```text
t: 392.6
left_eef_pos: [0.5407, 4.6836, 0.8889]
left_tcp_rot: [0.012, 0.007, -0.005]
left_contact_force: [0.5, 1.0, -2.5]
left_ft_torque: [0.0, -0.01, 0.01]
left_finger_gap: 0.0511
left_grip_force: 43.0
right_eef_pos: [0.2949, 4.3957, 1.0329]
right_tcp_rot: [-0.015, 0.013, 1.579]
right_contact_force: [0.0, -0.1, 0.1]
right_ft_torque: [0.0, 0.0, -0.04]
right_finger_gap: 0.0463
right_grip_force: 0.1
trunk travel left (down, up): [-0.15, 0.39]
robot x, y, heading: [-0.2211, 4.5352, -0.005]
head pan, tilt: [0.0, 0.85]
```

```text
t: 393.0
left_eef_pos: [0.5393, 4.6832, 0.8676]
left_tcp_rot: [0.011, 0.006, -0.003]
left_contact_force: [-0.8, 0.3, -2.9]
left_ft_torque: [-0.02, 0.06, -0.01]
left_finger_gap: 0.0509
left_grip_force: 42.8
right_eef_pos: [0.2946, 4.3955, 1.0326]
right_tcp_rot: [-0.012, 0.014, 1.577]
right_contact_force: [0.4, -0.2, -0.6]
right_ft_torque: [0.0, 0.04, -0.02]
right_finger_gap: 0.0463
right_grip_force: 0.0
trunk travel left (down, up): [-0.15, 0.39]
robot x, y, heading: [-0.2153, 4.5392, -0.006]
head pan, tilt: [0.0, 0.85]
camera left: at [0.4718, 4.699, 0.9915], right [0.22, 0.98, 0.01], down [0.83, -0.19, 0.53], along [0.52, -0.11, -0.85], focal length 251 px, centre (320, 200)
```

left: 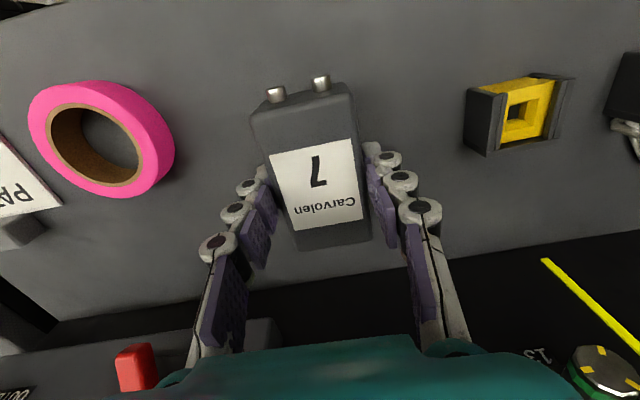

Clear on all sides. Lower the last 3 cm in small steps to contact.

§

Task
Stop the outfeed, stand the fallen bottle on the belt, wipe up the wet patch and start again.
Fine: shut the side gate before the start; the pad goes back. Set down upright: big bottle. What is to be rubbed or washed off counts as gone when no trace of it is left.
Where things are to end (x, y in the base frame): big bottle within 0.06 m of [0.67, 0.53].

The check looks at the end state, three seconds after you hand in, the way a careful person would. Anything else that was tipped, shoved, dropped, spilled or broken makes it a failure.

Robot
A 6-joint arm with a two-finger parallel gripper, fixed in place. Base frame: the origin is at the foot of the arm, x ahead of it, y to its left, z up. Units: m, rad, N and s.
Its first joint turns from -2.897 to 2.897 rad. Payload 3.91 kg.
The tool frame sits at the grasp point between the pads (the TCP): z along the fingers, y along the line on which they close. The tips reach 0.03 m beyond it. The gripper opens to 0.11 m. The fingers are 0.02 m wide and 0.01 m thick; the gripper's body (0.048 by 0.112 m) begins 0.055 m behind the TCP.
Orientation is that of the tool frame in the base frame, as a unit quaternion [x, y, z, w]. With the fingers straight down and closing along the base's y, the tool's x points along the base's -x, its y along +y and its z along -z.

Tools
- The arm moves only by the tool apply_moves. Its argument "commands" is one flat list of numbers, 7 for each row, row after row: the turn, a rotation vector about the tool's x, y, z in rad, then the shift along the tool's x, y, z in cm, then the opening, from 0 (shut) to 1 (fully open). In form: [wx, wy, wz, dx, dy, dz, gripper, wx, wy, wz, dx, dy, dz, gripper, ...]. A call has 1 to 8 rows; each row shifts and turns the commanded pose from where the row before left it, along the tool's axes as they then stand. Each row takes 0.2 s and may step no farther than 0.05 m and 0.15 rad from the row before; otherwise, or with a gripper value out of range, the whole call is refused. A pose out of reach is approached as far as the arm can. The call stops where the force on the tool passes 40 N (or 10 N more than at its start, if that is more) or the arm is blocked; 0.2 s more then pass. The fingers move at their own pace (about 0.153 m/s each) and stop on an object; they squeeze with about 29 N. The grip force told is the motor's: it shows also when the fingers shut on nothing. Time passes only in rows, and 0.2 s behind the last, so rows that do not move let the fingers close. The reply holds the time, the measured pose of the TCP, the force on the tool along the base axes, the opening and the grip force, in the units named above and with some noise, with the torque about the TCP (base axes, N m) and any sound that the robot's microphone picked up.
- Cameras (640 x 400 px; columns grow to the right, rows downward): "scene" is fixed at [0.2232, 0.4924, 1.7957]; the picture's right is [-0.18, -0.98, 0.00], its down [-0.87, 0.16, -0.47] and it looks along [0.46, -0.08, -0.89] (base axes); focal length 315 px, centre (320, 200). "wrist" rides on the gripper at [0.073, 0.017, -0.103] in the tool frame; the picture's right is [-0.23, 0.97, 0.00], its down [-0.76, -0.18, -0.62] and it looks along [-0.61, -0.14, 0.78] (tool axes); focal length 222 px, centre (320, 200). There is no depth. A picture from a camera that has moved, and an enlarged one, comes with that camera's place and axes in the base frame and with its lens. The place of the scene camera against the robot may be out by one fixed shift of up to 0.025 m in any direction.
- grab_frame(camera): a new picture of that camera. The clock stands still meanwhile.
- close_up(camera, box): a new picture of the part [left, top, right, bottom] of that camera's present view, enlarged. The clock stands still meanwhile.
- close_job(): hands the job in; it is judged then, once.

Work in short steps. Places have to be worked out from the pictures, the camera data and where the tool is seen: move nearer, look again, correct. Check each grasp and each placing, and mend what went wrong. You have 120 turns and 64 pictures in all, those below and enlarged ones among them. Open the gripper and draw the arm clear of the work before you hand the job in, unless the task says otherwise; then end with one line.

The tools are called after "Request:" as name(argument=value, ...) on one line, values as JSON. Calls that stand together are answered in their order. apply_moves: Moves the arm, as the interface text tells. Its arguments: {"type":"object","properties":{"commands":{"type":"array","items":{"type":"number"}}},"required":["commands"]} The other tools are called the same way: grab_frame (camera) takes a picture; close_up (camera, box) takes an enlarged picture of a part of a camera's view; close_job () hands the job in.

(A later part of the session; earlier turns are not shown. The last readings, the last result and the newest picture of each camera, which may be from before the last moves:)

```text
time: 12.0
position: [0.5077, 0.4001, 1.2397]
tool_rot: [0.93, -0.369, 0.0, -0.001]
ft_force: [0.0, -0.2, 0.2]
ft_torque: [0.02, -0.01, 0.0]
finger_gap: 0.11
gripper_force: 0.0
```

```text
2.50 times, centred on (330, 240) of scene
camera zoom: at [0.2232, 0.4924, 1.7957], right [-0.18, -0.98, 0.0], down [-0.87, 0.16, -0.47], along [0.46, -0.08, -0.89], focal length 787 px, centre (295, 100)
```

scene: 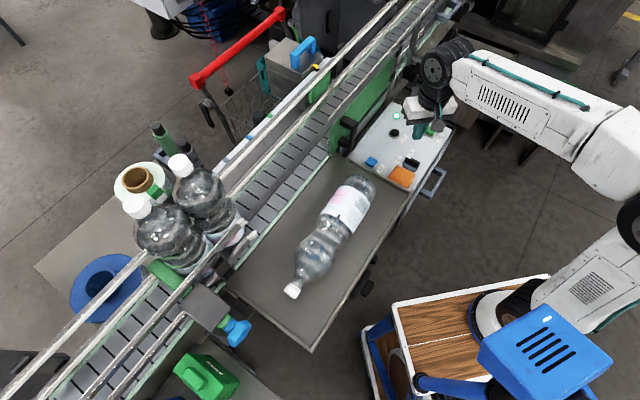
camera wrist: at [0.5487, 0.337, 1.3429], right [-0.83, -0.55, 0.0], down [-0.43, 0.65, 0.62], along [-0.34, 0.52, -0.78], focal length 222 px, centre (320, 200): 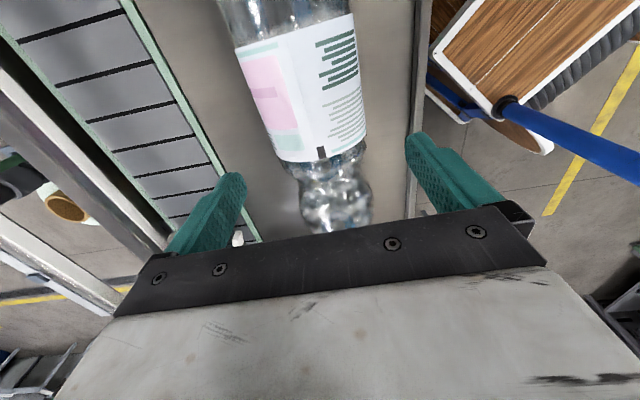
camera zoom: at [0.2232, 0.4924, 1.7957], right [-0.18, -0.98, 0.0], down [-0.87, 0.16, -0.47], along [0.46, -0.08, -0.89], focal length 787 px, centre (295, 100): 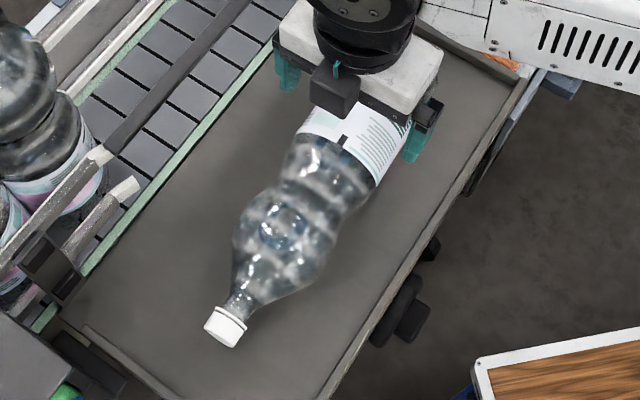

§

Instructions for the task:
Beginning with the line containing "Where things are" and ending with the line containing "Its first joint", extract those lines exactly from the listing above, and only those. Use a numbered list and skip empty lines.

Task answer:
1. Where things are to end (x, y in the base frame): big bottle within 0.06 m of [0.67, 0.53].
2. The check looks at the end state, three seconds after you hand in, the way a careful person would. Anything else that was tipped, shoved, dropped, spilled or broken makes it a failure.
3. Robot
4. A 6-joint arm with a two-finger parallel gripper, fixed in place. Base frame: the origin is at the foot of the arm, x ahead of it, y to its left, z up. Units: m, rad, N and s.
5. Its first joint turns from -2.897 to 2.897 rad. Payload 3.91 kg.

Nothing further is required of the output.